**Set tasks**.
(A) Take the excerpt to read and repeat only what runs from "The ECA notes" through "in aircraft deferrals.".
(B) Produce the text that comes next in the excerpt to read.

**Excerpt to read**.
******

The Export-Import Bank of the United States (US Exim) has inked a US$97.2mn working capital guarantee to boost the country’s executive jet exports.
The export credit agency (ECA) is providing 90% cover for a one-year, revolving working capital loan from Apple Bank for Savings to a US-based subsidiary of Brazilian planemaker Embraer.
AirFinance Leasing acted as the administrative servicer of the facility, marking the first time for the US Exim qualified advisor to participate in a working capital guarantee financing by the ECA.
The funding will be channelled into Embraer Executive Aircraft’s manufacturing facility in Florida, and, according to US Exim, will support around US$211mn in export sales.
US Exim adds that it will prop up an estimated 800 jobs, mostly in Florida, but also in other states such as Georgia and Texas, where related supply chain operations take place.
The ECA notes in a statement that the deal was needed to sustain Embraer’s US exports and meet its working capital needs.
“Pandemic-related restrictions have prevented the company’s customers abroad from taking delivery of their pre-ordered aircraft, which has negatively impacted its revenue stream,” US Exim adds.
According to a Fitch Ratings report released in April, Embraer is expected to see executive jet deliveries fall by at least 15% in 2020, meanwhile commercial jet deliveries are forecast to plunge by 50% due to a rise in aircraft deferrals.
Having been largely absent from the aviation sector in the past few years, the Embraer deal is the latest sign that ECAs will play an active role in the industry’s coronavirus recovery efforts.

******

**Data segment**.
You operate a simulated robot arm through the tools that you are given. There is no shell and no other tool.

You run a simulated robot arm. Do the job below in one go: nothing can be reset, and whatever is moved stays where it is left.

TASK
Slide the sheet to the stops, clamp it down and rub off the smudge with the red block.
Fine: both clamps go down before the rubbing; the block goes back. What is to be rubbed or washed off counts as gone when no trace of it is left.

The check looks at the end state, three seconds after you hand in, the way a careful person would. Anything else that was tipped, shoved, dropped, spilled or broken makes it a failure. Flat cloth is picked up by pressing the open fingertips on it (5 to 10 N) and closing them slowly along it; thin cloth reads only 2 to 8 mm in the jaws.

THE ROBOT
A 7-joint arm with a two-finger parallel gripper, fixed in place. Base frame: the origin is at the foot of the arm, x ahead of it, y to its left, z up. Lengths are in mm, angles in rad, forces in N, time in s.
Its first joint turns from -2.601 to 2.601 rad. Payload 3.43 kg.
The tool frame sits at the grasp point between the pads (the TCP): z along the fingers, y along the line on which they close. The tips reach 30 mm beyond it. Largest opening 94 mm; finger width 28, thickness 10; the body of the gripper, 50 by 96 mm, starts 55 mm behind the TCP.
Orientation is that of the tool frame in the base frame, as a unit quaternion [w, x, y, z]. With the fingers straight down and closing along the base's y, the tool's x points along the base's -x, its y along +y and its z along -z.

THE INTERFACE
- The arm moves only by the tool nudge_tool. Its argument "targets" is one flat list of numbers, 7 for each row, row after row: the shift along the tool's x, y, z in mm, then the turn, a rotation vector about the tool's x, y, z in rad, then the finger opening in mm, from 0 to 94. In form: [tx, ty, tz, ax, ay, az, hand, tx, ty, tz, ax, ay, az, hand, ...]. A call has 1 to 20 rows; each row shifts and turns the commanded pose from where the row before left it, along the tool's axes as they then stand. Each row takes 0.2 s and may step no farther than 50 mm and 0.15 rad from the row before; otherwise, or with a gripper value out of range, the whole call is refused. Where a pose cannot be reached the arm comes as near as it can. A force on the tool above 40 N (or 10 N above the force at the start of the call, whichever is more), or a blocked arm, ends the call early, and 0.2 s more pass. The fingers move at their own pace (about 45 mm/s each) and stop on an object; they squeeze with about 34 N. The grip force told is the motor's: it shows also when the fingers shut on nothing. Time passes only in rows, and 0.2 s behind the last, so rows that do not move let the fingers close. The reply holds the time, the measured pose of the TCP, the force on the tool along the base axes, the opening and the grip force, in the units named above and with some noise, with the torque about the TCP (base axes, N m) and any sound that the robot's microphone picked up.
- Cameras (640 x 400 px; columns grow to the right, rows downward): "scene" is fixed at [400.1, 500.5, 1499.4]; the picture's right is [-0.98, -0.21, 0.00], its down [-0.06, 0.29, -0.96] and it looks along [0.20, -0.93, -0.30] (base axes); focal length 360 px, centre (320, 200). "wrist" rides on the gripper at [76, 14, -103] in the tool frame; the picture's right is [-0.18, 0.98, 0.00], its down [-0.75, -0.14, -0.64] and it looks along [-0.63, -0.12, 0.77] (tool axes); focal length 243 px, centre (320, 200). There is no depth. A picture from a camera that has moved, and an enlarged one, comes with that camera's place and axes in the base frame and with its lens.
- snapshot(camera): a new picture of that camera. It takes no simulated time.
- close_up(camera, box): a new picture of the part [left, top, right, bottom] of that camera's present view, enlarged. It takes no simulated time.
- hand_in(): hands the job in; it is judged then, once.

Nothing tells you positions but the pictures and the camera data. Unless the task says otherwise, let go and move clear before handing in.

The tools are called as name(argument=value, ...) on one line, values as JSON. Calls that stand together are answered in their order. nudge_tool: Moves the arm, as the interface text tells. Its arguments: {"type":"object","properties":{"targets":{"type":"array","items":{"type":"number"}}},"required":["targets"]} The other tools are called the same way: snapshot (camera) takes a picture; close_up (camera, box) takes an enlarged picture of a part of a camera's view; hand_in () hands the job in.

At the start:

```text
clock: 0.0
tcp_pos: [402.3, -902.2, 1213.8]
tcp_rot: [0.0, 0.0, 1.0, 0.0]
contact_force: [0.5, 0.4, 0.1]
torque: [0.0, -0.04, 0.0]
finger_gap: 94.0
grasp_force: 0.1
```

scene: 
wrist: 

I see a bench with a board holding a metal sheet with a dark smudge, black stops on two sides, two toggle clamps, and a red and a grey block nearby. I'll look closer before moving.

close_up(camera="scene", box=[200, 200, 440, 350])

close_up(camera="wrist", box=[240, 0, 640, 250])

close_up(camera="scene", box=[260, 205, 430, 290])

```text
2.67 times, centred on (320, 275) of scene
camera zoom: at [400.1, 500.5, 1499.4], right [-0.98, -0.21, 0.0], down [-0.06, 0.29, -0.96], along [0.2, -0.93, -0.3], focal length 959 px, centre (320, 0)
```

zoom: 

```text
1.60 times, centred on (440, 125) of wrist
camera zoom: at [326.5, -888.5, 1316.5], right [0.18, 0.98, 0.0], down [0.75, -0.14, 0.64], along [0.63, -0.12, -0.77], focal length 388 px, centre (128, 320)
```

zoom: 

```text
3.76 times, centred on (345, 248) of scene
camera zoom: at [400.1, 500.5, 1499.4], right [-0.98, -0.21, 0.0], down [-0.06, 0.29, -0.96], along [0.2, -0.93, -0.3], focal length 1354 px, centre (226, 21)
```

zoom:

******

**Task responses**.
(A)
The ECA notes in a statement that the deal was needed to sustain Embraer’s US exports and meet its working capital needs.
“Pandemic-related restrictions have prevented the company’s customers abroad from taking delivery of their pre-ordered aircraft, which has negatively impacted its revenue stream,” US Exim adds.
According to a Fitch Ratings report released in April, Embraer is expected to see executive jet deliveries fall by at least 15% in 2020, meanwhile commercial jet deliveries are forecast to plunge by 50% due to a rise in aircraft deferrals.

(B)
Elsewhere in the world, after months of appeals for state intervention by Toulouse-based giant Airbus, the French government announced in June that it would bolster its export credit guarantee scheme as part of a €15bn rescue package for the aerospace sector.
Airbus had previously been calling for a boost in export credit support for its customers – such as airlines – which have been severely impacted by the pandemic.
Job losses have rocked the sector in the wake of the pandemic, and a Euler Hermes report released in June said that it expected airlines’ aggregate revenues to fall by US$310bn, to US$525bn.
Airlines have in turn moved to defer or even cancel orders to minimise outgoing costs, which has hit the pockets of manufacturers such as Airbus, Boeing and Embraer.
Fitch Ratings analyst Craig Fraser told GTR in June that demand for Boeing deliveries is likely to be down by at least a third this year, for instance. Meanwhile another analyst at Fitch, Tom Chruszcz, predicted that Airbus deliveries will fall by at least 25%.